Every photographer has one.
A corner of the desk. A bookcase shelf or two. Every photographer I know has a place where their old and/or broken cameras spend retirement.
I’m pretty sentimental. I have too many fond memories of these chunks of metal and plastic to ever throw them away.
I thought it would be interesting to take a trip down memory lane and show some of the cameras that I’ve used during my time as a hobbyist and as a professional.
This is the camera that started it all. Actually, my first camera I ever used was a Kodak Brownie Starflash.
Anyway, the A-1 was the first camera I bought with my own money I earned from picking pumpkins and slinging fruit at a fruit stand in suburban Milwaukee. This was probably in 1982.
I poured over camera brochures for months. I created a chart comparing features of the latest models from Nikon, Minolta and Pentax.
What won me over to Canon was the shutter-priority mode. I deduced that since I was going to become a Sports Illustrated photographer, having control over my shutter speed was very important. The camera also came in black and everyone knows all the professionals used black cameras.

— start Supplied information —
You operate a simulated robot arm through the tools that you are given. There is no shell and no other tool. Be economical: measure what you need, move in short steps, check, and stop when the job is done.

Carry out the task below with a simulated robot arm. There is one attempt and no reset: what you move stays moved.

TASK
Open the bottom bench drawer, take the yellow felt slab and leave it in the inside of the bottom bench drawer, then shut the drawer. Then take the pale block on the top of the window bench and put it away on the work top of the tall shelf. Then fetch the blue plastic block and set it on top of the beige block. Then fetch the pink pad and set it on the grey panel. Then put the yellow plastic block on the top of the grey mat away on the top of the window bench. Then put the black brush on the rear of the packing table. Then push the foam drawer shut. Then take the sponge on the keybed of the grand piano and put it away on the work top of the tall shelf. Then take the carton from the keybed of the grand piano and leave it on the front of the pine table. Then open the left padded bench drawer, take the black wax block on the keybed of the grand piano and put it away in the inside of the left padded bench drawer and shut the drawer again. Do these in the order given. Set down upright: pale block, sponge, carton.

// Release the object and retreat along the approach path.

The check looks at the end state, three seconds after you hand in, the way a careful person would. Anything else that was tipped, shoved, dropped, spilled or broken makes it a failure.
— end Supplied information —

My dad handed me a box with this camera in it. The box also contained a collapsible 50 mm, a 90 mm and a 135mm. There were a few other odds and ends in the box as well. A whole Leica system. I was puzzled as to where it came from and why he was giving it to me. One of my dad’s co-workers wanted me to have the camera and everything else and get some use out of it. It turns out that my dad would talk about how talented of a photographer I had become to his co-worker. I was humbled and honored to have been given such a nice gift. It’s the first camera I was ever given.
I still love hearing the sound of the shutter at 1/25th of a second. Sounds like a ball bearing bouncing.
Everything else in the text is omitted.